** BEGIN **
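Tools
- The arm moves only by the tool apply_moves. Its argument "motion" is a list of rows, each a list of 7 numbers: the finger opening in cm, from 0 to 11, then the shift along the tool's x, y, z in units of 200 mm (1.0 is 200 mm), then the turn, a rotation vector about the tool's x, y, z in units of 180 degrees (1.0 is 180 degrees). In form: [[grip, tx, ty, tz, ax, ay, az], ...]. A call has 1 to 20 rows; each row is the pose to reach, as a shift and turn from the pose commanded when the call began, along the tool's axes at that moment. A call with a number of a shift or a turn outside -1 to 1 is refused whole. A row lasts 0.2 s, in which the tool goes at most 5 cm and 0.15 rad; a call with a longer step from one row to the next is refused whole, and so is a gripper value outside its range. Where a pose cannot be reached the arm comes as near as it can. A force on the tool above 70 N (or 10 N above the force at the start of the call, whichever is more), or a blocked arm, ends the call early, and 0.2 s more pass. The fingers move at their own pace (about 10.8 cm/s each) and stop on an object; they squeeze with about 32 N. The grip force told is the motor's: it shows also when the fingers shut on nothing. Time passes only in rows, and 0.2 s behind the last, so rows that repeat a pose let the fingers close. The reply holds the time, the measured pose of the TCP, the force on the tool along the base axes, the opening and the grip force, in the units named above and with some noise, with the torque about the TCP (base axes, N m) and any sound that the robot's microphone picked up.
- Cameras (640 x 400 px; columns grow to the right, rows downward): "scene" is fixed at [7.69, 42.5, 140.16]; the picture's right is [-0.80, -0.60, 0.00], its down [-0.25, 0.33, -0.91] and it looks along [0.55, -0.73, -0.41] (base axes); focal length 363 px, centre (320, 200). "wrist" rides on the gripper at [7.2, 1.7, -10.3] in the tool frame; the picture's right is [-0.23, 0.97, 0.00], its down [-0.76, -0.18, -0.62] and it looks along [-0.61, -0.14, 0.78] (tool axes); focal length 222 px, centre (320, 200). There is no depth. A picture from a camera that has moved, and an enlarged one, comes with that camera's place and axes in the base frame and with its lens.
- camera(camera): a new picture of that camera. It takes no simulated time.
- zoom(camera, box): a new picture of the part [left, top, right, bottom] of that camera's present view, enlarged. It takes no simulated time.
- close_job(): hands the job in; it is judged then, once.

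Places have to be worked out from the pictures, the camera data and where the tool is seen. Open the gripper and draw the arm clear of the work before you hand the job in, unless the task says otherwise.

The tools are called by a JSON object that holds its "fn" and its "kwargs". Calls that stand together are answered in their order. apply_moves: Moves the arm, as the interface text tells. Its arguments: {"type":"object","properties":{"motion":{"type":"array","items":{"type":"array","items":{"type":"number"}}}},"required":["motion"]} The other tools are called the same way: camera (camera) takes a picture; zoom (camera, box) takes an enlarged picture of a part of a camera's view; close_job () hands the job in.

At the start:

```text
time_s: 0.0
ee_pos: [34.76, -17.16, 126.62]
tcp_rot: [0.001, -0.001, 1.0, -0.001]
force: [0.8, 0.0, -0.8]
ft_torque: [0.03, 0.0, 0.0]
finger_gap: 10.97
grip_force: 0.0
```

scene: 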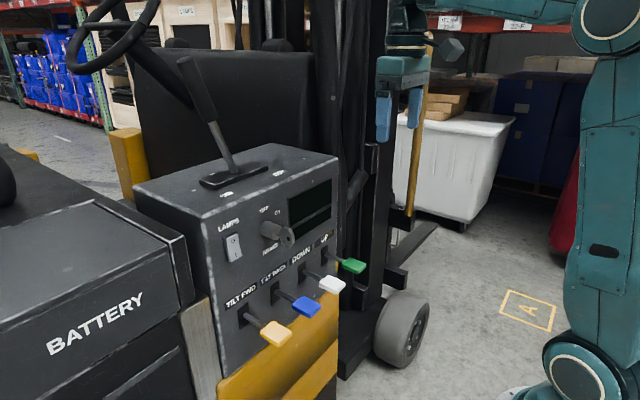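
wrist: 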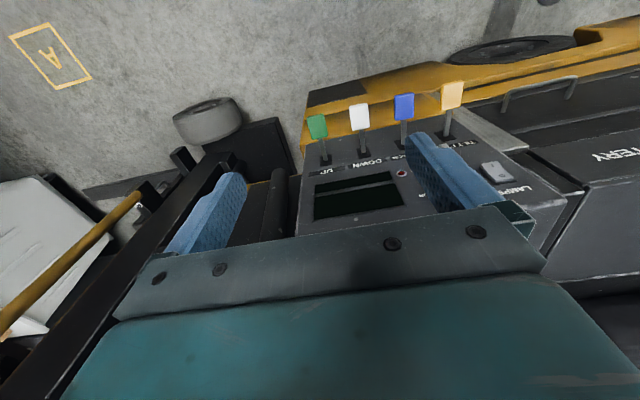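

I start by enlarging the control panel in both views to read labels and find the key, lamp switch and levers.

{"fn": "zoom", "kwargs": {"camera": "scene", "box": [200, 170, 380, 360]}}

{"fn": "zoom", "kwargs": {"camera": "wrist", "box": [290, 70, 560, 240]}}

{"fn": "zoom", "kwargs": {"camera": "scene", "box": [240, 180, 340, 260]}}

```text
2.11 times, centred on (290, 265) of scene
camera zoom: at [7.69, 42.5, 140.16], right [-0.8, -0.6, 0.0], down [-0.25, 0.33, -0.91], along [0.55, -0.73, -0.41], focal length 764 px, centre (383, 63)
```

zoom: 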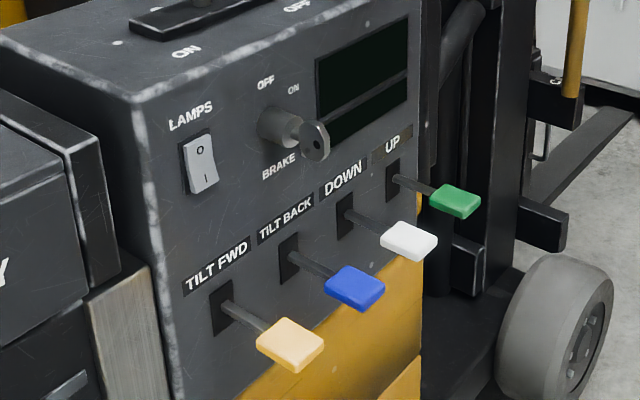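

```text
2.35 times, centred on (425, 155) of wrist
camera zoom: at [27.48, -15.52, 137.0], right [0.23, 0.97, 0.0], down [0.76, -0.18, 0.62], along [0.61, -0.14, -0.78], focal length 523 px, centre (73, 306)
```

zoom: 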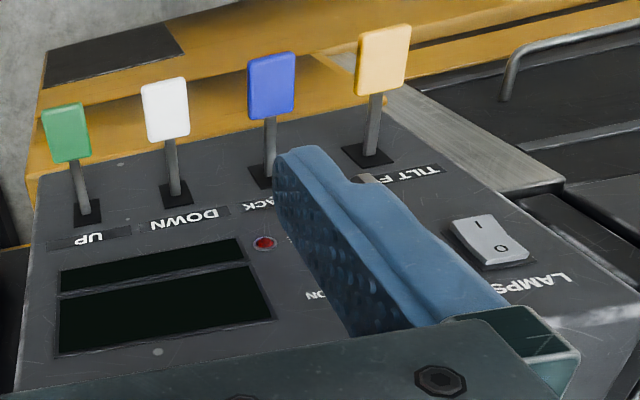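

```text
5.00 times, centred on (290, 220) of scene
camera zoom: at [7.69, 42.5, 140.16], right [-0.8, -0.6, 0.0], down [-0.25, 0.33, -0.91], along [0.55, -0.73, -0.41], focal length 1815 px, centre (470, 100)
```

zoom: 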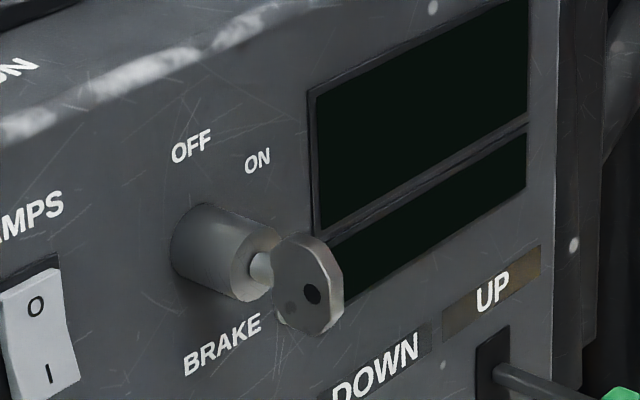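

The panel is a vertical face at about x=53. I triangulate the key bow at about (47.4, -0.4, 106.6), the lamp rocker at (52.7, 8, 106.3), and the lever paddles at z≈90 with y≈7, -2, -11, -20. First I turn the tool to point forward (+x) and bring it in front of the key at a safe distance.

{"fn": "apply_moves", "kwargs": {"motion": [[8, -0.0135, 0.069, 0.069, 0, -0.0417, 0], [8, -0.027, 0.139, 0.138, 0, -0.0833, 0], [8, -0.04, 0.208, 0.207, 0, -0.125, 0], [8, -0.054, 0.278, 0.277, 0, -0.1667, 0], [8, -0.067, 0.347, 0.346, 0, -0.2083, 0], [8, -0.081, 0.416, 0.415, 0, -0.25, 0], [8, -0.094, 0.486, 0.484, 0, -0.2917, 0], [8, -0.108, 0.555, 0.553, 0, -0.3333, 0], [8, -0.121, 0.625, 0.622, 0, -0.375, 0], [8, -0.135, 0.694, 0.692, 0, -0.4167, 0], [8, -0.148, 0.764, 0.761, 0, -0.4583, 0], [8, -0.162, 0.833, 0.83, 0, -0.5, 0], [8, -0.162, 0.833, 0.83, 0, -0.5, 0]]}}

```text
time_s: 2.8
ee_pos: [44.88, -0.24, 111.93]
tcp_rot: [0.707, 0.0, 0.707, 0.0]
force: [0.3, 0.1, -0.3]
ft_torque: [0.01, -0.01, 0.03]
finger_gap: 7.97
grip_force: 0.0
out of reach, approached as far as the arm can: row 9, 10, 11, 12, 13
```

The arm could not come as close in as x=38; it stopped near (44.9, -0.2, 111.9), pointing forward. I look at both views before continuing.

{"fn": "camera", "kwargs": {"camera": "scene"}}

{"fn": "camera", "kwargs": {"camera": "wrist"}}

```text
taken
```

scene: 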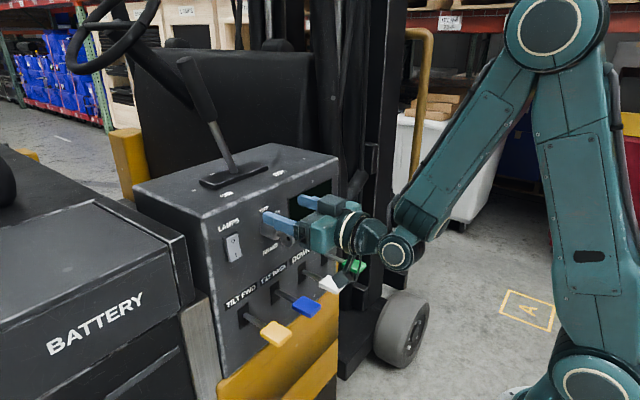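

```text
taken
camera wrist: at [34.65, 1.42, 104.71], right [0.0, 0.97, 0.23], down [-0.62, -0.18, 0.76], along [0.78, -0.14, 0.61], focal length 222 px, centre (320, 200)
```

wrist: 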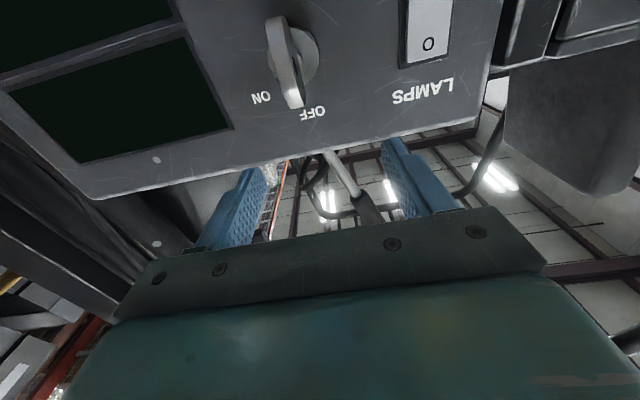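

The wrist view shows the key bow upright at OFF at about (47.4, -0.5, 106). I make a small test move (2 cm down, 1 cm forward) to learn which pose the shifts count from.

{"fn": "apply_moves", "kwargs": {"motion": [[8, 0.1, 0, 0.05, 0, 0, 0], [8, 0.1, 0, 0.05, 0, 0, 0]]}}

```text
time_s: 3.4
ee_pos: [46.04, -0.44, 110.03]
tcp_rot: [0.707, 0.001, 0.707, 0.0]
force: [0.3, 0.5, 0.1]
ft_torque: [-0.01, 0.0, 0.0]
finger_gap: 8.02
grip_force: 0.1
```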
** END **
EXERCISE: Repeat the material above verbatim. Leave the pictures behind.

PROBLEM SOLUTION:
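Tools
- The arm moves only by the tool apply_moves. Its argument "motion" is a list of rows, each a list of 7 numbers: the finger opening in cm, from 0 to 11, then the shift along the tool's x, y, z in units of 200 mm (1.0 is 200 mm), then the turn, a rotation vector about the tool's x, y, z in units of 180 degrees (1.0 is 180 degrees). In form: [[grip, tx, ty, tz, ax, ay, az], ...]. A call has 1 to 20 rows; each row is the pose to reach, as a shift and turn from the pose commanded when the call began, along the tool's axes at that moment. A call with a number of a shift or a turn outside -1 to 1 is refused whole. A row lasts 0.2 s, in which the tool goes at most 5 cm and 0.15 rad; a call with a longer step from one row to the next is refused whole, and so is a gripper value outside its range. Where a pose cannot be reached the arm comes as near as it can. A force on the tool above 70 N (or 10 N above the force at the start of the call, whichever is more), or a blocked arm, ends the call early, and 0.2 s more pass. The fingers move at their own pace (about 10.8 cm/s each) and stop on an object; they squeeze with about 32 N. The grip force told is the motor's: it shows also when the fingers shut on nothing. Time passes only in rows, and 0.2 s behind the last, so rows that repeat a pose let the fingers close. The reply holds the time, the measured pose of the TCP, the force on the tool along the base axes, the opening and the grip force, in the units named above and with some noise, with the torque about the TCP (base axes, N m) and any sound that the robot's microphone picked up.
- Cameras (640 x 400 px; columns grow to the right, rows downward): "scene" is fixed at [7.69, 42.5, 140.16]; the picture's right is [-0.80, -0.60, 0.00], its down [-0.25, 0.33, -0.91] and it looks along [0.55, -0.73, -0.41] (base axes); focal length 363 px, centre (320, 200). "wrist" rides on the gripper at [7.2, 1.7, -10.3] in the tool frame; the picture's right is [-0.23, 0.97, 0.00], its down [-0.76, -0.18, -0.62] and it looks along [-0.61, -0.14, 0.78] (tool axes); focal length 222 px, centre (320, 200). There is no depth. A picture from a camera that has moved, and an enlarged one, comes with that camera's place and axes in the base frame and with its lens.
- camera(camera): a new picture of that camera. It takes no simulated time.
- zoom(camera, box): a new picture of the part [left, top, right, bottom] of that camera's present view, enlarged. It takes no simulated time.
- close_job(): hands the job in; it is judged then, once.

Places have to be worked out from the pictures, the camera data and where the tool is seen. Open the gripper and draw the arm clear of the work before you hand the job in, unless the task says otherwise.

The tools are called by a JSON object that holds its "fn" and its "kwargs". Calls that stand together are answered in their order. apply_moves: Moves the arm, as the interface text tells. Its arguments: {"type":"object","properties":{"motion":{"type":"array","items":{"type":"array","items":{"type":"number"}}}},"required":["motion"]} The other tools are called the same way: camera (camera) takes a picture; zoom (camera, box) takes an enlarged picture of a part of a camera's view; close_job () hands the job in.

At the start:

```text
time_s: 0.0
ee_pos: [34.76, -17.16, 126.62]
tcp_rot: [0.001, -0.001, 1.0, -0.001]
force: [0.8, 0.0, -0.8]
ft_torque: [0.03, 0.0, 0.0]
finger_gap: 10.97
grip_force: 0.0
```

scene: 
wrist: 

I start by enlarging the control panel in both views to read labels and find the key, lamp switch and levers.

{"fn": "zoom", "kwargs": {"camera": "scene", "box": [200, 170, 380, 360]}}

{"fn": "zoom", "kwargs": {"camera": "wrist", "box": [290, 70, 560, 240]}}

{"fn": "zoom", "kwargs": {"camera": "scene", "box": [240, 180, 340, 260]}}

```text
2.11 times, centred on (290, 265) of scene
camera zoom: at [7.69, 42.5, 140.16], right [-0.8, -0.6, 0.0], down [-0.25, 0.33, -0.91], along [0.55, -0.73, -0.41], focal length 764 px, centre (383, 63)
```

zoom: 

```text
2.35 times, centred on (425, 155) of wrist
camera zoom: at [27.48, -15.52, 137.0], right [0.23, 0.97, 0.0], down [0.76, -0.18, 0.62], along [0.61, -0.14, -0.78], focal length 523 px, centre (73, 306)
```

zoom: 

```text
5.00 times, centred on (290, 220) of scene
camera zoom: at [7.69, 42.5, 140.16], right [-0.8, -0.6, 0.0], down [-0.25, 0.33, -0.91], along [0.55, -0.73, -0.41], focal length 1815 px, centre (470, 100)
```

zoom: 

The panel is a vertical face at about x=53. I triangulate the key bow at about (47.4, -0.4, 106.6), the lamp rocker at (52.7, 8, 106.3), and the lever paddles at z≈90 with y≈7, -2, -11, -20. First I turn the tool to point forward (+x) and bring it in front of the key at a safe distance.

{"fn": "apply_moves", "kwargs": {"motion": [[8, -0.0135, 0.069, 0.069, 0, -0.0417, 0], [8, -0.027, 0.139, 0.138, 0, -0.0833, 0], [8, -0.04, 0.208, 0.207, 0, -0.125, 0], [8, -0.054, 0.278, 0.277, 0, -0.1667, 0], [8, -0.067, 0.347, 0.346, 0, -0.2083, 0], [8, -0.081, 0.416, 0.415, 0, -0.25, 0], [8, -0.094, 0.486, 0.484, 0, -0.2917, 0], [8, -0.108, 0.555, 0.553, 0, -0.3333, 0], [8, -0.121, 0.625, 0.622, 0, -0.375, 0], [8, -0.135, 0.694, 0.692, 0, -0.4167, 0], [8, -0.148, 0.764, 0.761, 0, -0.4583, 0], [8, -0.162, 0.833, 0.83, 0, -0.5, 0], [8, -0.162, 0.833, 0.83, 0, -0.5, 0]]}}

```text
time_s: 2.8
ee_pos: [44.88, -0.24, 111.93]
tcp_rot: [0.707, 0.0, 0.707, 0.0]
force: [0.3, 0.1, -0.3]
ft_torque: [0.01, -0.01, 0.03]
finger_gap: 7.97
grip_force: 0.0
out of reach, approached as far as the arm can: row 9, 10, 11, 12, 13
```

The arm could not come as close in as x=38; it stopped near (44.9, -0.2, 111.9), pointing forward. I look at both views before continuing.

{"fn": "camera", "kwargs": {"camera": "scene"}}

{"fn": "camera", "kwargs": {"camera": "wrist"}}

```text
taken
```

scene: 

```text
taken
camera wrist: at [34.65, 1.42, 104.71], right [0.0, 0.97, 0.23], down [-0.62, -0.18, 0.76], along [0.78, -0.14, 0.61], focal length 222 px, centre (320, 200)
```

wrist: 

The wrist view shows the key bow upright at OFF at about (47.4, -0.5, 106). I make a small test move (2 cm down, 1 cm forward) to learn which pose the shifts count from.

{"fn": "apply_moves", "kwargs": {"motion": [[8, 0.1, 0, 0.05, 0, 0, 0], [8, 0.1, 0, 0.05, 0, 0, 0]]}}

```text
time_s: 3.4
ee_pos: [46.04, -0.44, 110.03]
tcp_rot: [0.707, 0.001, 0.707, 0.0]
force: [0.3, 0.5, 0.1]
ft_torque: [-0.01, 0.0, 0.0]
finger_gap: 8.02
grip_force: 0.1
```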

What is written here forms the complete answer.